The addition of ranked play to the closed beta of VALORANT has been positively received so far, giving players the opportunity to test out their skills against other players of similar competence. In many ways, the ranking system can most closely be compared to that used in CS:GO, though there are some key differences to keep in mind.
Winning Matters Most
In both VALORANT and CS:GO, players will earn and lose the most points by winning and losing their games, and that is the ultimate factor that needs to be considered. Earning the most kills or being the “all start” of a team will affect ranking as well, but it is not as important as the overall outcome of a match. This ensures that selfish players with an “all about me” attitude are not rewarded for performing well on their own if the team still takes a loss. Teamwork and winning as a group is the name of both games in this case.

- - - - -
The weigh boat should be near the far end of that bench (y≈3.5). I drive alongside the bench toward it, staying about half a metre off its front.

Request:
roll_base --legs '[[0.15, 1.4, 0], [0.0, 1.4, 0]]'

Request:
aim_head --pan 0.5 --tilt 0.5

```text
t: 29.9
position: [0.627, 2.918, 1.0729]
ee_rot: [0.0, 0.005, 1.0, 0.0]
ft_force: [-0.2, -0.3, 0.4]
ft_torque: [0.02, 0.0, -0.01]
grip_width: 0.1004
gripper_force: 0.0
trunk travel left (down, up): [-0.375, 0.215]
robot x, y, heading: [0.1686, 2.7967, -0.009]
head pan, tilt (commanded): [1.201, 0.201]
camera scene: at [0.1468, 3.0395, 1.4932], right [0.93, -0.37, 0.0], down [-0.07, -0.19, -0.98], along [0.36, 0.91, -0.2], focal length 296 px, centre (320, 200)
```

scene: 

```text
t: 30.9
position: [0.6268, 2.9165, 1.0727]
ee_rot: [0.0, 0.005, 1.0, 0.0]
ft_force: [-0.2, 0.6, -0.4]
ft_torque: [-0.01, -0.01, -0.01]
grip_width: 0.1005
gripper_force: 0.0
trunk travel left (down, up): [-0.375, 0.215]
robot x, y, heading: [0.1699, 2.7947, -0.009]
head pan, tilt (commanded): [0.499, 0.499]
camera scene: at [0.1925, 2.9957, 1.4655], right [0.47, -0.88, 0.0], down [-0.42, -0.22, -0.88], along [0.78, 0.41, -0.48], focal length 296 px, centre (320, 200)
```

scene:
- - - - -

VALORANT offers players a far more open and communicative approach when it comes to any change in their ranks. Following each game, players are informed if they have increased or decreased in their rank, and if that change was small or large. Compared to CS:GO, this is a breath of fresh air as players basically fly blind between ranks and are left to continually play games until they receive a notification that they have changed from one rank tier to another.
This is something that CS:GO players have commented on for years as a frustrating aspect of ranked play, with an argument to be made that if players see that they are at or approaching a rank ceiling to advance to the next level, there would be more pressure and toxicity in games where the result is unfavorable. VALORANT seems to have solved this issue by offering the basic information of a change in rank, but also does not let players know if they are on the cusp of advancing to a higher tier.
CS:GO Prime – A Better Option Than Vanguard?
While VALORANT and CS:GO are both free to play, they approach the possibility of smurfing and hackers differently. Riot Games has opted to use Vanguard, which remains controversial for its invasive applications on a user’s PC, and the potential vulnerability that could lead to in the future. Valve, meanwhile, has CS:GO Prime, which is acquired automatically after reaching level 21 on an account, or by paying a small fee. The cost is small enough that most long-time players will not mind paying once, whereas hackers and those who want to smurf will likely stay away.
It is not clear which one will work better in the long run, but it is important to keep in mind if one is looking for an experience with the fewest possible number of dishonest players.
For now, VALORANT is in its earliest possible stage of working to find the optimal way to implement ranked mode, and there are bound to be adjustments made. So far, the current system in place seems well suited to offer players the tools they need to be placed into a rank appropriate to their skill.